The Attendance Awareness Campaign concluded its 2025 webinar series with “Family Engagement Lays the Foundation for Attendance and Learning,” hosted by Attendance Works and the Institute for Educational Leadership.
Hedy Chang, executive director of Attendance Works, shared new research from Chicago and California with initial findings showing that positive school climate and strong family connections are more predictive of improved attendance than neighborhood factors alone. She outlined the shift schools must make: from one-way communication to two-way partnerships, from focusing only on problems to leveraging family strengths, and from compliance-driven truancy responses to prevention and collaboration.
A short video illustrated how consistent, positive communication between teachers and parents builds trust, setting the stage for families and schools to work together when challenges arise.
Jo Ellen Latham, Ed.D., associate superintendent of teaching and learning at Southeast Polk Community School District in Iowa, said her district cut chronic absence to 14% by mobilizing teacher leadership. A districtwide attendance task force of teacher leaders, instructional coaches and counselors worked in three focus groups: using data through the Panorama platform, implementing evidence-based practices and strengthening family-school partnerships. Strategies included real-time data dashboards, “2×10” relationship-building conversations (two minutes a day for 10 days with targeted students) and proactive communication to help families navigate online systems. Results showed improvements across every grade level and demographic group tied directly to gains in student achievement.
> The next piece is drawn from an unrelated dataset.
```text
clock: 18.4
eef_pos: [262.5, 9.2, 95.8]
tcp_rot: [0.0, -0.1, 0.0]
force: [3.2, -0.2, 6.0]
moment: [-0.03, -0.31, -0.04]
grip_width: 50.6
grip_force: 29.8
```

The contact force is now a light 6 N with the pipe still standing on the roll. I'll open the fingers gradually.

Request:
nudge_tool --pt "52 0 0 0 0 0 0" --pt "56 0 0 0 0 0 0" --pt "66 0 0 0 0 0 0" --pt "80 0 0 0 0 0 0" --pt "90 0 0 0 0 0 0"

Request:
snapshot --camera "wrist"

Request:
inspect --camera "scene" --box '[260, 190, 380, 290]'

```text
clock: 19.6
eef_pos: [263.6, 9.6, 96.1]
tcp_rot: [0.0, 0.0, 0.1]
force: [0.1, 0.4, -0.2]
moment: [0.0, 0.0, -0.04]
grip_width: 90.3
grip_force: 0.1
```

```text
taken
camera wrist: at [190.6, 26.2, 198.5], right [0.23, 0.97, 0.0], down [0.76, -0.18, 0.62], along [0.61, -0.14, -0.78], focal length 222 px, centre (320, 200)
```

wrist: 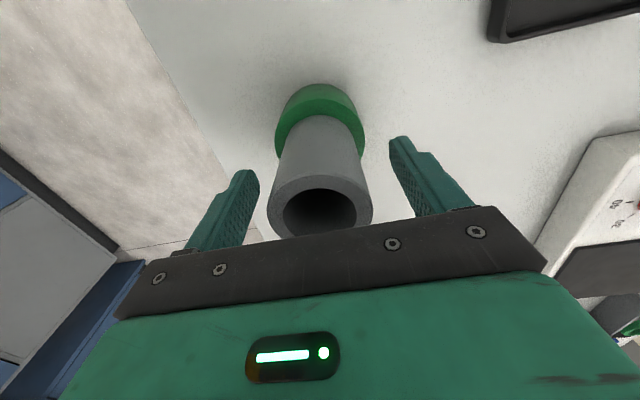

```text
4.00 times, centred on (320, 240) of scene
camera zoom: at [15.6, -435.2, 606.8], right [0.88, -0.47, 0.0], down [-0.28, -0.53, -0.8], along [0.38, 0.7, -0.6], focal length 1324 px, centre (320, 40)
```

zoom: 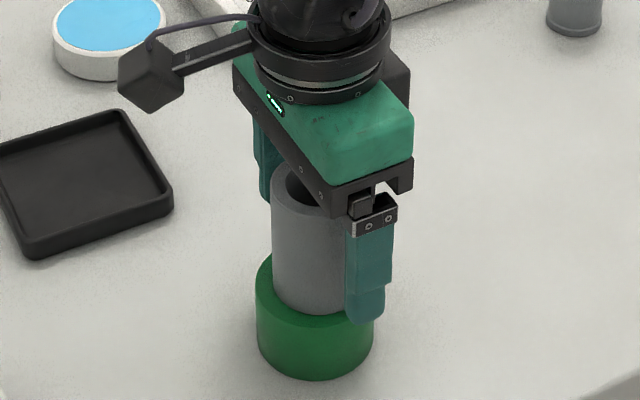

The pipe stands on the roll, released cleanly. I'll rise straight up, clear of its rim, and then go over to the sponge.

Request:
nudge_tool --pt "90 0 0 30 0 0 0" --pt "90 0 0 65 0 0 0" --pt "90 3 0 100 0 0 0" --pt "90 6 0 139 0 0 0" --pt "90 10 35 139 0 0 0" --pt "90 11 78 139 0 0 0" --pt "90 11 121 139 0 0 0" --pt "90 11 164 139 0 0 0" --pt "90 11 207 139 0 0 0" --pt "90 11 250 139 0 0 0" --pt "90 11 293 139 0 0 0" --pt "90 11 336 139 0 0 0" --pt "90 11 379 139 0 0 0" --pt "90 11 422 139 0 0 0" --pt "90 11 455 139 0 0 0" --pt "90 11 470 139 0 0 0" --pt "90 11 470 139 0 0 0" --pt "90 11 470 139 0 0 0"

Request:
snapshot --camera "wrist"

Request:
Lindsay Chavez, director of learning support services at Perris Union High School District in California, emphasized that family engagement is crucial even in high school settings where chronic absence is often most stubborn. Perris integrated attendance improvement into its Community Schools Partnership Program, aligning resources for mental health, housing, nutrition and enrichment opportunities. Parent advisory committees — ranging from English learner and African American family councils to site-level community school groups — serve as forums for surfacing challenges and co-creating solutions. Community liaisons and engagement specialists bridge cultural and language gaps while workshops and partnerships with local nonprofits ensure families have the tools and resources to support student success.
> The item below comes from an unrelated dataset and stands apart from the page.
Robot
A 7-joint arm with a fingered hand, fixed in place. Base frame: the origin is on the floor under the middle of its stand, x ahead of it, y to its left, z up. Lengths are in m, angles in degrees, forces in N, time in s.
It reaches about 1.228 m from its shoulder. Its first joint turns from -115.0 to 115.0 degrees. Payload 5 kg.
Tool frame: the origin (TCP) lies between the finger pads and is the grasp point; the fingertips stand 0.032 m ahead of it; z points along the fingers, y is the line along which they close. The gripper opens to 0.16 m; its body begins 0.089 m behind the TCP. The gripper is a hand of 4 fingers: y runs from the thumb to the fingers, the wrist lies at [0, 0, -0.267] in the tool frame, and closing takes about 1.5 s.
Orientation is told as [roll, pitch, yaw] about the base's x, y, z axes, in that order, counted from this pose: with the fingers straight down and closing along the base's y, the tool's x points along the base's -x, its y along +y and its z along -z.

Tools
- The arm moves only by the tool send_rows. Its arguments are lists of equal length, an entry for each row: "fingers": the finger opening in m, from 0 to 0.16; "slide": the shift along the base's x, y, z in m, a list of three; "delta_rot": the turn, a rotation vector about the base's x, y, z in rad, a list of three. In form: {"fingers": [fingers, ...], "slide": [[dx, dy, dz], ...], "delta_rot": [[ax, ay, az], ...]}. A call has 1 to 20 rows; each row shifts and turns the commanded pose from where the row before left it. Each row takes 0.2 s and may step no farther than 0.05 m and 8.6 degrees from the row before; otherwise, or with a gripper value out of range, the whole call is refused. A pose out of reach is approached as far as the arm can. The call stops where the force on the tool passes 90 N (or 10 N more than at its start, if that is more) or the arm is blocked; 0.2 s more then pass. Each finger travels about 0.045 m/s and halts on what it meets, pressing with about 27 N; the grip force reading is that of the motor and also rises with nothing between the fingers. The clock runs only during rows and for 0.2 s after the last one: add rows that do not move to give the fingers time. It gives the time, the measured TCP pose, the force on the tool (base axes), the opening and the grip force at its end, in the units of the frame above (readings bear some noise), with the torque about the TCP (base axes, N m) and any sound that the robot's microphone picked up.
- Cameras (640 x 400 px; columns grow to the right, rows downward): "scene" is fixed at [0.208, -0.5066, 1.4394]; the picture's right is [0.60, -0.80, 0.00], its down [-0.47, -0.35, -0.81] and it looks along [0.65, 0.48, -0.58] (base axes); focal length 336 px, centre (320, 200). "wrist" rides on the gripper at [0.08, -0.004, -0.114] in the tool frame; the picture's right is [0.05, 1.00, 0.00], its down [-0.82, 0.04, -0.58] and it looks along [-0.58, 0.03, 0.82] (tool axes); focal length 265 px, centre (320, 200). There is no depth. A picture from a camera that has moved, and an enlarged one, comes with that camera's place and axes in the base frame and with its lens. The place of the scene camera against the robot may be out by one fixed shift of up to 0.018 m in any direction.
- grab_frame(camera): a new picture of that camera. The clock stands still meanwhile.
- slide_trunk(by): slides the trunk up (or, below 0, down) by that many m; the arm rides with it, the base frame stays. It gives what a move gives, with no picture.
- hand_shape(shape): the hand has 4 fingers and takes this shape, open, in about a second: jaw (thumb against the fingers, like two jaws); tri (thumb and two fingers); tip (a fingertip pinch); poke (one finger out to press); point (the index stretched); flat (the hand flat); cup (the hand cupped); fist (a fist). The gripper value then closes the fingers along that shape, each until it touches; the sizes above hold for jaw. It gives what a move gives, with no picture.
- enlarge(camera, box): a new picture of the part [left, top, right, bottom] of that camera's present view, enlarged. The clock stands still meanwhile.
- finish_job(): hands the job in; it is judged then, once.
Tara O’Barsky, Ed.D., director of school climate and safety and James Hesen, supervisor of family, community and school programs at Wicomico County Public Schools in Maryland, described Wicomico’s “Arrive to Thrive” campaign, a districtwide initiative that unifies schools around a positive attendance culture. Each school has a pupil personnel worker who, alongside principals and liaisons, helps families address root causes of absence ranging from housing instability to food insecurity. Attendance teams meet weekly to review data, celebrate progress and coordinate interventions. Creative strategies — such as using the school band to parade through hallways in celebration of improved attendance — reinforce positive messaging. Technology also plays a central role: the district’s student information system and TalkingPoints communication platform allow real-time data analysis and parent outreach in multiple languages. Messaging has been reframed to be supportive rather than punitive, strengthening trust with families.
- Find a list of links to the many resources shared in the chat box during this webinar.
- Wondering how to join the Attendance Awareness Campaign? Sign up here and receive the most up-to-date resources for creating your own Attendance Awareness Campaign, as well as news, research and strategies from Attendance Works.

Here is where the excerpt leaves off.